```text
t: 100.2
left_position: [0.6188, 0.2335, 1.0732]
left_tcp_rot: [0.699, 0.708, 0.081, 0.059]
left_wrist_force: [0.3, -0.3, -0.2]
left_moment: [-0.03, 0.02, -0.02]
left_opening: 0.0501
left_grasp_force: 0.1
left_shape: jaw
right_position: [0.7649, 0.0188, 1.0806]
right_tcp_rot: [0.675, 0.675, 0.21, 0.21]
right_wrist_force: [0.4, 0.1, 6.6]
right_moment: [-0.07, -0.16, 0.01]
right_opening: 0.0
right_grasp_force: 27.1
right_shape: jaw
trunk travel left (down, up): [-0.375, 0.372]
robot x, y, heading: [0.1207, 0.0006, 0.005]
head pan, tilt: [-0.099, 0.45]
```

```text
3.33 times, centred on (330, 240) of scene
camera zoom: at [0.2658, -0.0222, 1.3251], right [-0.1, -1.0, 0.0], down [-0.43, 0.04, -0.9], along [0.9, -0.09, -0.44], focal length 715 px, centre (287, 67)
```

INSTRUCTION: Retype the material in full, character for character.

CORRECT RESULT:
```text
t: 100.2
left_position: [0.6188, 0.2335, 1.0732]
left_tcp_rot: [0.699, 0.708, 0.081, 0.059]
left_wrist_force: [0.3, -0.3, -0.2]
left_moment: [-0.03, 0.02, -0.02]
left_opening: 0.0501
left_grasp_force: 0.1
left_shape: jaw
right_position: [0.7649, 0.0188, 1.0806]
right_tcp_rot: [0.675, 0.675, 0.21, 0.21]
right_wrist_force: [0.4, 0.1, 6.6]
right_moment: [-0.07, -0.16, 0.01]
right_opening: 0.0
right_grasp_force: 27.1
right_shape: jaw
trunk travel left (down, up): [-0.375, 0.372]
robot x, y, heading: [0.1207, 0.0006, 0.005]
head pan, tilt: [-0.099, 0.45]
```

```text
3.33 times, centred on (330, 240) of scene
camera zoom: at [0.2658, -0.0222, 1.3251], right [-0.1, -1.0, 0.0], down [-0.43, 0.04, -0.9], along [0.9, -0.09, -0.44], focal length 715 px, centre (287, 67)
```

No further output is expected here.